According to a survey of systems integrators, consultants, value-added resellers and manufacturers who have customers in a broad range of industries including manufacturing, health care, communications, real estate, financial services and government, the number of individuals skilled in radio frequency identification (RFID) is small and could impact successful and continued adoption of the technology.

Released by the Computing Technology Industry Association (CompTIA), the survey showed that 80 percent of companies participating in the survey said they do not believe there are sufficient numbers of professionals skilled in RFID to hire from today. Two-thirds of organizations (66.7 percent) said training and educating their employees in the technology is one of the biggest challenges they will face to succeed in the RFID market.

About 71 percent of the survey’s respondents made up of value-added resellers and solutions providers (33.3 percent); consultants and systems integrators (21.6 percent); and manufacturers (19.6 percent); found that customer adoption of RFID solutions is relatively modest. For those organizations with customers that have implemented RFID solutions, responding companies said that fewer than 20 percent of their customers have done so. This can be seen as a market to tap into.

The association, which includes member companies such as Zebra Technologies, Symbol Technologies and Texas Instruments, currently is working with educational institutions and training companies to provide vendor-neutral foundation-level certification in RFID technology. Also active in the push for training according to CompTIA, are product manufacturers, distributors, system integrators and end-user customers.

“About 18 months ago we were approached by organizations active in the RFID market who were concerned that there was a shortage of RFID skilled professionals. Since then we’ve been working with about 20-plus organizations to come up with the CompTIA RFID certification, which is now available as a beta exam,” said David Sommer, vice president and director of electronic commerce at CompTIA.

“We believe the market needs hundreds of systems integration companies with RFID capabilities; and hundreds of thousands of individuals knowledgeable in this technology to meet current and future demand,” he said.

While manufacturers or vendors may provide training on their own products and technology, the CompTIA certification is targeted at individuals with a foundational knowledge of RFID technology and between six and 24 months of experience in the RFID industry, Sommer said.

“We anticipate there are two audiences for this certification: the technology resellers, solutions providers, consultants, etc. who are hired by organizations to do RFID work, and technologists in end-user companies who require in-house RFID expertise to maintain and manage RFID systems once they are installed,” he explained.

According to Sommer, the RFID certification exam covers a range of topics, such as the installation, configuration and maintenance of RFID hardware and device software, including interrogation zone basics, testing and troubleshooting, standards and regulations, tag knowledge, design selection, installation, site analysis, RF physics and RFID peripherals.

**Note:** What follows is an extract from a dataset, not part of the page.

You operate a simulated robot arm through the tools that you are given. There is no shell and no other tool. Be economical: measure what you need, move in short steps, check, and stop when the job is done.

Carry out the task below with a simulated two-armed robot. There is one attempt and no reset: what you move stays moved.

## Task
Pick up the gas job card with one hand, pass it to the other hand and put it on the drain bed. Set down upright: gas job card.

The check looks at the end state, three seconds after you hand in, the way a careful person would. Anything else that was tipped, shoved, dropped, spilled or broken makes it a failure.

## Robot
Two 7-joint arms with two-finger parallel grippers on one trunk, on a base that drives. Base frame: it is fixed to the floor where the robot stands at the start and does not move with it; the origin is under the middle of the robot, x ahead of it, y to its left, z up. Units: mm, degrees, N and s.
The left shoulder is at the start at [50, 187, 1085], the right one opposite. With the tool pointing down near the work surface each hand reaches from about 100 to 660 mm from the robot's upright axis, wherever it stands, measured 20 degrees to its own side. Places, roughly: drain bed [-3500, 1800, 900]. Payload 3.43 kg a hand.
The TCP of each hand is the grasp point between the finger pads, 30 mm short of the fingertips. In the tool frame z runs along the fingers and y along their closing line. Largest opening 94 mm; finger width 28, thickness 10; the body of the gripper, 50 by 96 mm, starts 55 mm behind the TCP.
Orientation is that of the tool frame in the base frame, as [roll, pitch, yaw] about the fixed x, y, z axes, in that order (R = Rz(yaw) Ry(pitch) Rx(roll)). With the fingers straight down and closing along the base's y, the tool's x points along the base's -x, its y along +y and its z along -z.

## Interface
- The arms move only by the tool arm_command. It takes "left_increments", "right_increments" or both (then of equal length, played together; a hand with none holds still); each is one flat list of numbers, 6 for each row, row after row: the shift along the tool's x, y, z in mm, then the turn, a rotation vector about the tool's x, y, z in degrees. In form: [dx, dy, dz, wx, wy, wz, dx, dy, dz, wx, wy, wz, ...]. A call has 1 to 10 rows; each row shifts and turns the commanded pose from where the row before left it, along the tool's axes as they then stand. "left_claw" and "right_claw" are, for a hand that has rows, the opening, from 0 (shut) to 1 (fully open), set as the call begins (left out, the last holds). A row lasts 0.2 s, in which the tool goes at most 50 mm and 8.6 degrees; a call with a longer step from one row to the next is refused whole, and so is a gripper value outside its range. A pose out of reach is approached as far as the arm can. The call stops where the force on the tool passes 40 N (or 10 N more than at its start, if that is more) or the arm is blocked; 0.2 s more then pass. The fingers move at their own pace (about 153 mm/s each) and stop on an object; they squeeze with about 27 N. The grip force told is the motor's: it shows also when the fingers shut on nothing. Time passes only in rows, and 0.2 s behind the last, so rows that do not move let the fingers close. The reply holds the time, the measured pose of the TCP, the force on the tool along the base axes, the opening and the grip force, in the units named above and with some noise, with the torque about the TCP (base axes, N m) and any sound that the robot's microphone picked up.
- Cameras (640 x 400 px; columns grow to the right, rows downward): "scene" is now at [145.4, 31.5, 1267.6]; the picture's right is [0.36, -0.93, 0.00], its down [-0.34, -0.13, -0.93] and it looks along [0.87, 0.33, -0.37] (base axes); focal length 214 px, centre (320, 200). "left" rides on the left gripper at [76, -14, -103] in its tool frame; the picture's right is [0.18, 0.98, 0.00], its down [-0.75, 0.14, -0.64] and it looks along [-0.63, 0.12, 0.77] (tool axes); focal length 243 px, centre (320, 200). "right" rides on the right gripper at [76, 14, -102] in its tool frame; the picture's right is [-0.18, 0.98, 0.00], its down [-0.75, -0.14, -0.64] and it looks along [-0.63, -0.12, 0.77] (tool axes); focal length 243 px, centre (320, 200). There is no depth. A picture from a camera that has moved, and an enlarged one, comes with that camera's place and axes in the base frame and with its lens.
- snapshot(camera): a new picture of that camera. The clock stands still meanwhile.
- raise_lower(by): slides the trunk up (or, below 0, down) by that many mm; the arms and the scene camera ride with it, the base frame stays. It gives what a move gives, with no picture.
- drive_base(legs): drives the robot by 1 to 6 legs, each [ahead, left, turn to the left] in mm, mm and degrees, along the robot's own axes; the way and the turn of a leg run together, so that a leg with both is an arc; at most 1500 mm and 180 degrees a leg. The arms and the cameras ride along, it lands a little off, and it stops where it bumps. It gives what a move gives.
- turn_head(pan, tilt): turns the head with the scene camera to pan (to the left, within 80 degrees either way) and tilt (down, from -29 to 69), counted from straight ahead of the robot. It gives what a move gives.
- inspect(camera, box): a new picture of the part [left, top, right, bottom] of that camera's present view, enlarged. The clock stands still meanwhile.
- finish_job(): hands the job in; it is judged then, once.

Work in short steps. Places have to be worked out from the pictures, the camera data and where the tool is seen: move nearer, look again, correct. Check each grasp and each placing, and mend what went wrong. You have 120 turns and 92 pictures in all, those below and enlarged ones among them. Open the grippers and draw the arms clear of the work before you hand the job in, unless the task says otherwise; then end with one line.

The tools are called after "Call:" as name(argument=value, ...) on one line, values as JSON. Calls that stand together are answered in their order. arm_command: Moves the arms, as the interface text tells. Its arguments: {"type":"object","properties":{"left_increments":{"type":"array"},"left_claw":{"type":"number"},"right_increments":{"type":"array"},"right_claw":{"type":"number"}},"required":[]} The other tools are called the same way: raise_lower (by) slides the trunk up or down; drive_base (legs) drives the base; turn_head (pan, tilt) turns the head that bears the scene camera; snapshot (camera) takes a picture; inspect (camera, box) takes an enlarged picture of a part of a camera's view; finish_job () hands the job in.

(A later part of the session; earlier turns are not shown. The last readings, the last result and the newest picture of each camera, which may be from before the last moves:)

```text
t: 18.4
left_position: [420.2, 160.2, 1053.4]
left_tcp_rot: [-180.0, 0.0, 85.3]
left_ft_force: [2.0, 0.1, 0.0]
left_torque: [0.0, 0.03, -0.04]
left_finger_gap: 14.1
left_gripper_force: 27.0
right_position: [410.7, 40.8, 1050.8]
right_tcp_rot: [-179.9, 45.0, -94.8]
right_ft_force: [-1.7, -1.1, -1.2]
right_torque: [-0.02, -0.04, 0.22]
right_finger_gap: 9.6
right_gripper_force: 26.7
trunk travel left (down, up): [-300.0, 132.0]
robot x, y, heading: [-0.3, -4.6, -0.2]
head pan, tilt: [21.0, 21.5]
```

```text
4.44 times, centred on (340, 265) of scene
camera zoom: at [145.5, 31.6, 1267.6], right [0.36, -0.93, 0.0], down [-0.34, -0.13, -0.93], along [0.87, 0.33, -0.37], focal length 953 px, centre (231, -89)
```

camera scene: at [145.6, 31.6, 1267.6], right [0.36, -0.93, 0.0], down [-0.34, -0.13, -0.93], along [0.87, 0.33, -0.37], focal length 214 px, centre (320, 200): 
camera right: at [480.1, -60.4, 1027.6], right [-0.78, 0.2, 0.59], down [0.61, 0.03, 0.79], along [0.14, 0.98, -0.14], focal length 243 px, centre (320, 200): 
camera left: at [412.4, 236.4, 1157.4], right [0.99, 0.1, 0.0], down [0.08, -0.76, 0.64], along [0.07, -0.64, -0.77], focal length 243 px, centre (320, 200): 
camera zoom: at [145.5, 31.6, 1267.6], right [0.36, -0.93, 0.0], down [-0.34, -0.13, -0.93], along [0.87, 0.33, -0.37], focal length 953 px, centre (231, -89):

So why look into such training? “There is no such thing as ‘RFID-in-a-box.’ Every deployment is different. While the fundamentals remain the same, each deployment is unique because of differences in products, processes and physical environment. RFID remains a finicky technology that can behave differently based on any number of factors, such as the orientation of the tag on the box, carton or pallet; the type of products being tagged; and the environment in which the tagged product is stored. All of these factors can be overcome, but it takes knowledge and experience with radio frequency engineering and design; supply chain management; logistics; warehouse management; and familiarity with RFID products and standards, among other skills,” Sommer said. “The more experienced, trained and certified the RFID team, the better they will be able to overcome these obstacles.”

According to the CompTIA survey, a significant number of companies – 71.4 percent of those surveyed – said their customers have not implemented RFID solutions. For those organizations with customers that have implemented RFID solutions, responding companies said that fewer than 20 percent of their customers have done so.

Similarly, 80 percent of the responding companies said either they have yet to go past the investigation stage of RFID implementation or have done no investigation at all. Sixteen percent of respondents said that they have implemented one or more RFID pilot project for themselves or their customers.